As his condition deteriorates throughout the book we see him become increasingly disorientated. Witnessing his attempts to come to terms with what is happening to him was extremely poignant.

I loved the characters in this book. Luria could be anyone's grandfather. There were several times in this book that I would have happily hugged him.

It is intelligently written and thought provoking. It does not shy away from the Israeli and Palestinian conflict but considers it with awareness and sensitivity. 

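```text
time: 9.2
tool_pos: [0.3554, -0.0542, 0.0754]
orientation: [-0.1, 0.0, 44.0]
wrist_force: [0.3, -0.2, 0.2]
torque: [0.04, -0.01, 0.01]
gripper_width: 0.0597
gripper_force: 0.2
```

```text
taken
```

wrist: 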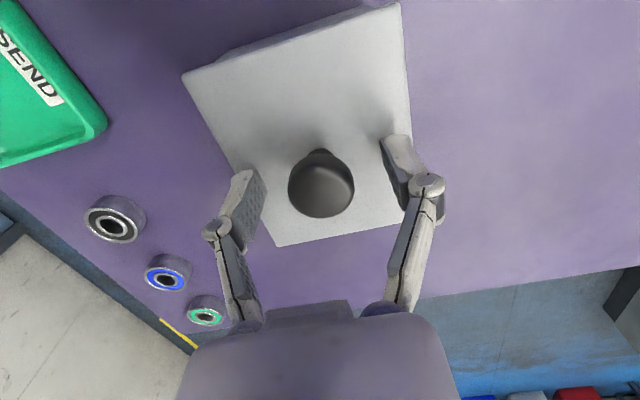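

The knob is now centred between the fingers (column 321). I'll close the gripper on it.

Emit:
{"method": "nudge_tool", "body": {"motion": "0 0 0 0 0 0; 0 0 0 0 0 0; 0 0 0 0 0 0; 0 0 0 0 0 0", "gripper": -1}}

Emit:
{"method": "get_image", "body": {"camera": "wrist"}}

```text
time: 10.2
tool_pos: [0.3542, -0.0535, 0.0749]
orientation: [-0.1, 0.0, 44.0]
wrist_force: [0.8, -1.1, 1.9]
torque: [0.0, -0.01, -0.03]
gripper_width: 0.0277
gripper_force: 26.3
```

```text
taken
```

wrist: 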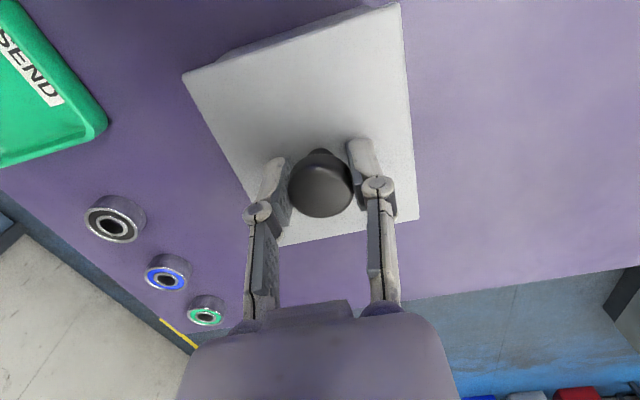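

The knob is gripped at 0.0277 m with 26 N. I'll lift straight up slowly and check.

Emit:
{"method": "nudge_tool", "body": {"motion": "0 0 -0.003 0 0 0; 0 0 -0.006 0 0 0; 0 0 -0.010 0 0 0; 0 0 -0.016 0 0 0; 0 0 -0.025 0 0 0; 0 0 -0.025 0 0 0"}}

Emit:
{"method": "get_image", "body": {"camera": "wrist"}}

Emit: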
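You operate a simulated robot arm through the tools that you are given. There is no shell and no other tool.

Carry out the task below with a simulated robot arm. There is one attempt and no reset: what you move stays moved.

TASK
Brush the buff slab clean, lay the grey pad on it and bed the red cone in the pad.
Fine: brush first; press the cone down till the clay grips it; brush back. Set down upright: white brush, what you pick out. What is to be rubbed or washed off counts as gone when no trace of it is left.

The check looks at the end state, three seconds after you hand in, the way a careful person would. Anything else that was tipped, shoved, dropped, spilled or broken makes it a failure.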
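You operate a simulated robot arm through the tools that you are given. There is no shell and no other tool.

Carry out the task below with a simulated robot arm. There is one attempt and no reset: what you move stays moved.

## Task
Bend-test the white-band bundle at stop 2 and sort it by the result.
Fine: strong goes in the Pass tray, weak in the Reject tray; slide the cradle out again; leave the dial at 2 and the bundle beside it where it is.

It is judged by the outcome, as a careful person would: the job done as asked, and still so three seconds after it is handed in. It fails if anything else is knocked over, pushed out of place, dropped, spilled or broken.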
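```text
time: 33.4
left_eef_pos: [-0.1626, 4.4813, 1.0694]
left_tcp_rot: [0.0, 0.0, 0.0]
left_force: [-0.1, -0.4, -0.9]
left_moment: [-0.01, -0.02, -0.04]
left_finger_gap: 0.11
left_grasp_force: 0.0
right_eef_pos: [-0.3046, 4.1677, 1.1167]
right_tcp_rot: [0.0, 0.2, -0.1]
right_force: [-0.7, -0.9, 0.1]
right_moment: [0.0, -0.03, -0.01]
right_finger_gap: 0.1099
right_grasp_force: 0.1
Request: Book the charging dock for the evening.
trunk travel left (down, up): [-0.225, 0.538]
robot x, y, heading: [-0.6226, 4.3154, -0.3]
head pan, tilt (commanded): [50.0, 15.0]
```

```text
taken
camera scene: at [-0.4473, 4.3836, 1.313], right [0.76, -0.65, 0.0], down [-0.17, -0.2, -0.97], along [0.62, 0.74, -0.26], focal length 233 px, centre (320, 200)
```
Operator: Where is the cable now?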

An excellent novel that I highly recommend.

ISBN: 978 1912600038

Publisher: Halban

About the Author:

Born in Jerusalem in 1936, A. B. Yehoshua is the author of twelve novels, a collection of short stories and several plays and volumes of essays. He has won prizes worldwide and his work has been translated into twenty-eight languages and adapted for film and opera. An outspoken critic of both Israeli and Palestinian policies, he continues to speak about and search for solutions to the Israeli-Palestinian conflict.







About the Translator:


Stuart Schoffman, a journalist and screenwriter, moved to Jerusalem in 1988. His latest translations of Israeli fiction are To the Edge of Sorrow (Schocken) by Aharon Appelfeld and The Tunnel (Houghton Mifflin Harcourt) by A.B. Yehoshua.